• **EXTRACT**
— start —

In this way, Silko perhaps underestimates the performative and political power of her novel. Incorporating an oral tradition into her text speaks to the tension existing between the written text and oral performance, between the
archive and the repertoire. She explains in an interview, “Stories stay alive within the community…because the stories have a life of their own. The life of the story is not something that any individual person can save and certainly not someone writing it down or recording it on tape or video” (Silko, “Interview” 88).
Interpellating the reader as a performer reveals the possibilities for liberating textuality from the disciplining power of the archive, suggesting that texts, in their ability to create and enable spatial practices (here, performance), are not by definition caught in the grips of institutional power. Tactical texts like Silko’s produce immersive spaces that remove readers from the conventional narrative structures that—as Silko demonstrates in Ceremony—are intimately tied to institutions that generate and perpetuate political realities at the expense of underprivileged peoples and communities. The same impulse to challenge institutional power through narrative informs my reading of Smiley’s A Thousand Acres, which, rather than contesting a tradition of whiteness, challenges patriarchy and its investment in conventional narrative structures. Less concerned with the political dimensions of narrative, Danielewski’s book does much to reveal the spatial possibilities embedded in textuality; following his lead, future critics and novelists alike may seek to exploit the political dimensions of narrative in order to produce and foster critical sites of resistance for readers to inhabit.

— end —

• **PROVIDED DATA**

— start —

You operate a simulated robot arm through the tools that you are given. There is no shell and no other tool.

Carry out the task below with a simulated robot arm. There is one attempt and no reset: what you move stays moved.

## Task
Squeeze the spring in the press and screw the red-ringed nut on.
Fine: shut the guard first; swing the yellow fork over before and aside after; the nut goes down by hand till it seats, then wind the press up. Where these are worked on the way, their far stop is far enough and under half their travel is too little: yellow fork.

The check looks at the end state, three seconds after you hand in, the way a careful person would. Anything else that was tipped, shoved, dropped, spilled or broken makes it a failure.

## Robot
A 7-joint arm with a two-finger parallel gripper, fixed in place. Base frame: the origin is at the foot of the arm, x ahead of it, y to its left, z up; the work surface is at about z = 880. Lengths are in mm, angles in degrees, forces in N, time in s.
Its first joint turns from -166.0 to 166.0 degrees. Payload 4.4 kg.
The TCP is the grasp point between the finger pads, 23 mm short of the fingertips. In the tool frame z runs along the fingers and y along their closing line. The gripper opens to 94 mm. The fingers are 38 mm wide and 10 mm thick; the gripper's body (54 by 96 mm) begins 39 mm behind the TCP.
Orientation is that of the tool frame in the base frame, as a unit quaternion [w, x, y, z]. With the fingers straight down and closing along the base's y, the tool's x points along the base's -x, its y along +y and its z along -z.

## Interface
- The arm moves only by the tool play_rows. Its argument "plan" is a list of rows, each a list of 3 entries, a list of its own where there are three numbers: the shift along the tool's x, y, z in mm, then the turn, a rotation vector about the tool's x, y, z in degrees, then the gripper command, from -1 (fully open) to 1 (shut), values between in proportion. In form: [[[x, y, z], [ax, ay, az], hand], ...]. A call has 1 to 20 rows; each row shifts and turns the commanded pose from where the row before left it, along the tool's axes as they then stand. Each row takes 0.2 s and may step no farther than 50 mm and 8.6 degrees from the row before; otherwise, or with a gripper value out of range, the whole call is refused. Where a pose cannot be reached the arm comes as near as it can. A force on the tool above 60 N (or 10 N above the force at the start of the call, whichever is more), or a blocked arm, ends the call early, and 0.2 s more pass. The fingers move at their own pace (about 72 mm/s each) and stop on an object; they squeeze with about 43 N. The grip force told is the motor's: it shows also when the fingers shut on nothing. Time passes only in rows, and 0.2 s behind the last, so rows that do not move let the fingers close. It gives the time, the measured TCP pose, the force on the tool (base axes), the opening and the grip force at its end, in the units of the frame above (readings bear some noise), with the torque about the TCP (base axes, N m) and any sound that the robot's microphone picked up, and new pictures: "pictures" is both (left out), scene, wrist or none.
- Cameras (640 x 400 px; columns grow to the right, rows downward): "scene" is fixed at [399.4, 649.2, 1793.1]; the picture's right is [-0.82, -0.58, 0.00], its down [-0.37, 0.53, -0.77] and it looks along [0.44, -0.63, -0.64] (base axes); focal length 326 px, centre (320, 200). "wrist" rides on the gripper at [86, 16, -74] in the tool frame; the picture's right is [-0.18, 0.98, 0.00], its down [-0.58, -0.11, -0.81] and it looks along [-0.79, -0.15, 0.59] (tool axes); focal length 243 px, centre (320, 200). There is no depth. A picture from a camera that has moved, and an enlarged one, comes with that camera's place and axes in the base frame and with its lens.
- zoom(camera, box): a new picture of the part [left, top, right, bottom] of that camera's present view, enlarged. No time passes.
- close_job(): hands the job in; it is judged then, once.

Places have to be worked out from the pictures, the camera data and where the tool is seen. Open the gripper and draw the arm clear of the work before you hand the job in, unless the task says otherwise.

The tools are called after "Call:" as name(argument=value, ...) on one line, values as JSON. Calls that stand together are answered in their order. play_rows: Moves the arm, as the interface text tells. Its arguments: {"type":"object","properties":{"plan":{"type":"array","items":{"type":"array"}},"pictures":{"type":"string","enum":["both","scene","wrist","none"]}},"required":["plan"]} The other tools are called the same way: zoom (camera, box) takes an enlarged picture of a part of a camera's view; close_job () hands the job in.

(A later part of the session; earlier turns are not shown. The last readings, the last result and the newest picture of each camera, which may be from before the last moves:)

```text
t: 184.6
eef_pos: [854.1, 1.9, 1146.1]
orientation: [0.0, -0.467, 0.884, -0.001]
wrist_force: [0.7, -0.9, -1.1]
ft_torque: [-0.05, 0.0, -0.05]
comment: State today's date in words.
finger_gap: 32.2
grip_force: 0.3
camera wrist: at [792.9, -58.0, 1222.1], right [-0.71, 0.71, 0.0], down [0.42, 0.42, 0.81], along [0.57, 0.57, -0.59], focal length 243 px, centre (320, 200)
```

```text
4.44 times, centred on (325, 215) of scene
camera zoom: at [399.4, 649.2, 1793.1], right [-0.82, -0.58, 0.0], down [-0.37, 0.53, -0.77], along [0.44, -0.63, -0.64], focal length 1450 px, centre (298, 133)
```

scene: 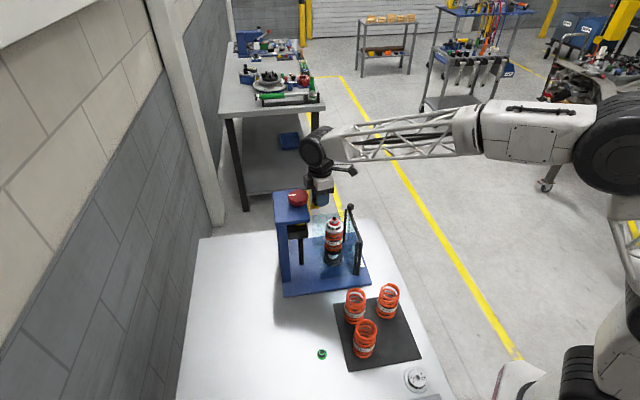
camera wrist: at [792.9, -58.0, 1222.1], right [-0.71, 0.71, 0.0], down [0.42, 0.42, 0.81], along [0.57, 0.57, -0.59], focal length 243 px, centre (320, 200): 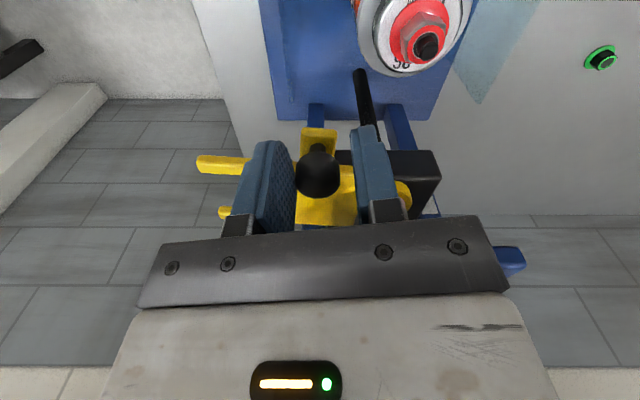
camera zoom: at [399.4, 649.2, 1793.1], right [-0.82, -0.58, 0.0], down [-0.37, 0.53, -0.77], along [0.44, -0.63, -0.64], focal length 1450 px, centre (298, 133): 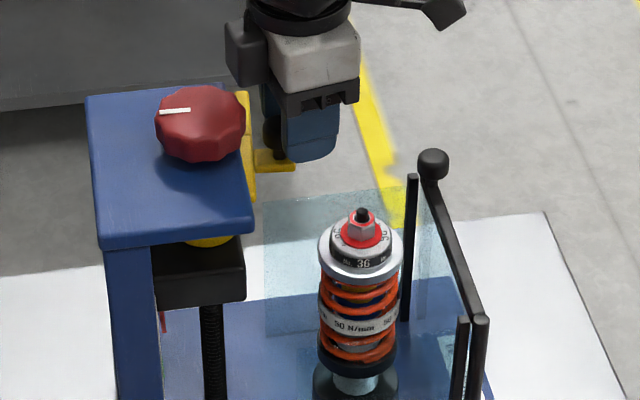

— end —

• **REQUESTS**
1 > Give again only the lines that run from the line with "The TCP is the" to the line with "## Interface". Include both of those lines exactly as written.
2 > Carry the extract on from its last sentence.

• **ANSWERS BY TASK**
1 >
The TCP is the grasp point between the finger pads, 23 mm short of the fingertips. In the tool frame z runs along the fingers and y along their closing line. The gripper opens to 94 mm. The fingers are 38 mm wide and 10 mm thick; the gripper's body (54 by 96 mm) begins 39 mm behind the TCP.
Orientation is that of the tool frame in the base frame, as a unit quaternion [w, x, y, z]. With the fingers straight down and closing along the base's y, the tool's x points along the base's -x, its y along +y and its z along -z.

## Interface

2 >
These critical approaches to contemporary fiction, far from providing answers to the enduring problems of representation, authorship, and politics that complicate literature here in the twenty-first century, merely suggest the possibility of
engaging literature through what I have shown are potentially-productive spatial lenses.
Coda
Election years are robust times for the study of narrative. On a recent walk around the neighborhood with my big, furry golden-retriever, I came upon a sticker pasted across the bumper of an old pickup truck: “Nobody lies so much as after fishing and before an election,” it said. Well intentioned, and no doubt politically cognizant, my neighbor seems to miss the more subtle mechanics of political production and institutional power here in the twenty-first century. It’s not that politicians lie, or that the news media puts a spin on political issues, it’s that the very modes of narrative that inform political reality are, on a formal level, instruments of political power. Worse yet, the invisibility of narrative production as a formal strategy more often than not renders the source of political oppression—the politics of homeland security, the socially-corrosive infrastructure of the postmetropolis, the national response to terror attacks, etc.— below our political horizons, inaccessible because of the extent to which they are normalized and written into our experience of everyday life.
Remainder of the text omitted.